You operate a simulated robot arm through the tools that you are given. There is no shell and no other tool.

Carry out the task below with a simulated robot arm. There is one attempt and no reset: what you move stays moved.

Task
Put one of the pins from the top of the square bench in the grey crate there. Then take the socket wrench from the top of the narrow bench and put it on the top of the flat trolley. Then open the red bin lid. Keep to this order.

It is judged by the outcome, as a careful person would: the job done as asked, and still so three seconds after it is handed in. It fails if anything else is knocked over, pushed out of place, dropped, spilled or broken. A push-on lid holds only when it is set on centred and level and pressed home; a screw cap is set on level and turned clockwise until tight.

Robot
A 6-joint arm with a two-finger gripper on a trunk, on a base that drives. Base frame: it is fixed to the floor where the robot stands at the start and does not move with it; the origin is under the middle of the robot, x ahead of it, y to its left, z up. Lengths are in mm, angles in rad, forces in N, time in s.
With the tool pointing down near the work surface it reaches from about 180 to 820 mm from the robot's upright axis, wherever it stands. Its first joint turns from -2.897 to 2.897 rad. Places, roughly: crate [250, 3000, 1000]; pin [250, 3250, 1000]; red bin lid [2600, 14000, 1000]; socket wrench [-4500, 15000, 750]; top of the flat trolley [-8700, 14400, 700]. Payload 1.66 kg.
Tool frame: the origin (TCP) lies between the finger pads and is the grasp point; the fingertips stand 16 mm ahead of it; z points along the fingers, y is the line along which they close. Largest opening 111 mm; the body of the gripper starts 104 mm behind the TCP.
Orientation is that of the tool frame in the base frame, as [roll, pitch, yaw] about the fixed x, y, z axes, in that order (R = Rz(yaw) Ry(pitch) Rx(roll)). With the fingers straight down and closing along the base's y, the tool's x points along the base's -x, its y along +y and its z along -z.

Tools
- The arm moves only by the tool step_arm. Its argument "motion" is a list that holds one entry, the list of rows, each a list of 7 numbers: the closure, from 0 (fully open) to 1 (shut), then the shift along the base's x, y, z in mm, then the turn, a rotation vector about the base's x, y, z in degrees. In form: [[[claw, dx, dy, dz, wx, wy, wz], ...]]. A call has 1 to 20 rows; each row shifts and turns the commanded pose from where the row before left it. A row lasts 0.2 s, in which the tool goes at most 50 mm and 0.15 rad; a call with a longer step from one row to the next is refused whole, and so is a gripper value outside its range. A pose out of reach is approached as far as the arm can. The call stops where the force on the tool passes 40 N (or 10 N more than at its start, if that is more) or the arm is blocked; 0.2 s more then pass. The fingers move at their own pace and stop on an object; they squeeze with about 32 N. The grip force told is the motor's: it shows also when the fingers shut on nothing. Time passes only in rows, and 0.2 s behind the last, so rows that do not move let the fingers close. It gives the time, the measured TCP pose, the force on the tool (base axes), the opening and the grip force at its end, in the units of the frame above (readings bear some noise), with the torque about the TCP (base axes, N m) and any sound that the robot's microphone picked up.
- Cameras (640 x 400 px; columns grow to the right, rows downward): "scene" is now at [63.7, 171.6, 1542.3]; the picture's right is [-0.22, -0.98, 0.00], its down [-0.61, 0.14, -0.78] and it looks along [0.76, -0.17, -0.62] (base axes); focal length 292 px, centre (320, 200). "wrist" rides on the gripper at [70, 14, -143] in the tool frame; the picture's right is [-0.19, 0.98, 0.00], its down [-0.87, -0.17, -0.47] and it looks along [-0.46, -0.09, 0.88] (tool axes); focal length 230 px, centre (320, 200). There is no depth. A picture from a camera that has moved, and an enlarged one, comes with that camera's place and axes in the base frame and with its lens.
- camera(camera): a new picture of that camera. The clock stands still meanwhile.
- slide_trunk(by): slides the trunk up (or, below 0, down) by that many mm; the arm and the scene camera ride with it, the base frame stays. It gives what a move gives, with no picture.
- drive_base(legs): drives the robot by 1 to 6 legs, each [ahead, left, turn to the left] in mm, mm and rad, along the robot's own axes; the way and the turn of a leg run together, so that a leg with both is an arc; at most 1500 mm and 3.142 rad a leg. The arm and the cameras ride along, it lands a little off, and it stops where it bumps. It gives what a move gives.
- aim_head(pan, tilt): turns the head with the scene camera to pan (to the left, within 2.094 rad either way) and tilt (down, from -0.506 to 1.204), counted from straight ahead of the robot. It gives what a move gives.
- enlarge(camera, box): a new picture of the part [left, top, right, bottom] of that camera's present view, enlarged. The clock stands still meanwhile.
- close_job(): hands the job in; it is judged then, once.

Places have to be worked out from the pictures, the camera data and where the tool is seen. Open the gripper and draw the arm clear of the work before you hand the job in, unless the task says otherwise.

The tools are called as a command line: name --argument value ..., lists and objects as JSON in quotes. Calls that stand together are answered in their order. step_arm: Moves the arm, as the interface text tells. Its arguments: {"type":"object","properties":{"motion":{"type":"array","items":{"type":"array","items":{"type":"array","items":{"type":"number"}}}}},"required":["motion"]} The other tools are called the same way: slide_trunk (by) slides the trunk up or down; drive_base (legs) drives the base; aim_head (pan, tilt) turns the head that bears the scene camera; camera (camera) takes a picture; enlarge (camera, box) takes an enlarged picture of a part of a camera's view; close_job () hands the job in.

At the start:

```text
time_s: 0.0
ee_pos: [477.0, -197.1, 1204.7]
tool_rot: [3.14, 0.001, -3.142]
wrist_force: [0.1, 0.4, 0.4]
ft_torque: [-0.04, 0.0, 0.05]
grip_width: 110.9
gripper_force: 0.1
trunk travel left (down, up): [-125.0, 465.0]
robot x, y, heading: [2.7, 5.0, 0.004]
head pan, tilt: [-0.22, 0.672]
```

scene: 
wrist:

### Text excerpt
Re: [LAU] Voice Synthesis

From: Gordon JC Pearce <gordonjcp@email-addr-hidden>
Date: Sun May 02 2010 - 13:26:27 EEST

On Sat, 2010-05-01 at 22:35 +0300, Chip VanDan wrote:
> Hey there again,
>
> I was wondering if anyone out there knew of a voice synthesis program
> that could be routed through Jack? Maybe I'm not using the right
> terminology, but I want to be able to make the computer say what I
> type, but have the output routed through different effects processors
> via Jack. I'm losing sleep over this, but I have this choir of robots
> in my head that need to get out. All the ones I've found so far work
> completely independently and recording them is no less than a superb
> pain in the rear end. Perhaps it's time I learn how to program so I
> can make my own singing robots.

### Problem
I need the text excerpt continued from the place where it stops.

### Written response
>

The way I did it was I dumped the output of festival into wav files, and
then loaded them in specimen. You can feed festival an XML file that
describes the pitch, duration and voicing of a syllable. Example:

http://www.gjcp.net/~gordonjcp/mp3s/robots.mp3

As Julien said, the other option would be to use a vocoder, which
applies a filter shaped like the frequency response of the modulation to
a carrier signal. There is a LADSPA floating about for that, but it's a
bit buggy. I modified it:

http://www.nekosynth.co.uk/browser/wip/vocoder/trunk

It really needs the lower band replaced with a lowpass filter and the
highest band replaced with a highpass filter. It sounds like this
(carrier produced by nekostring):

http://www.gjcp.net/~gordonjcp/mp3s/kelly.mp3

Ideally you want a bright buzzy carrier with lots of harmonics to
filter. Like, uh, a string ensemble...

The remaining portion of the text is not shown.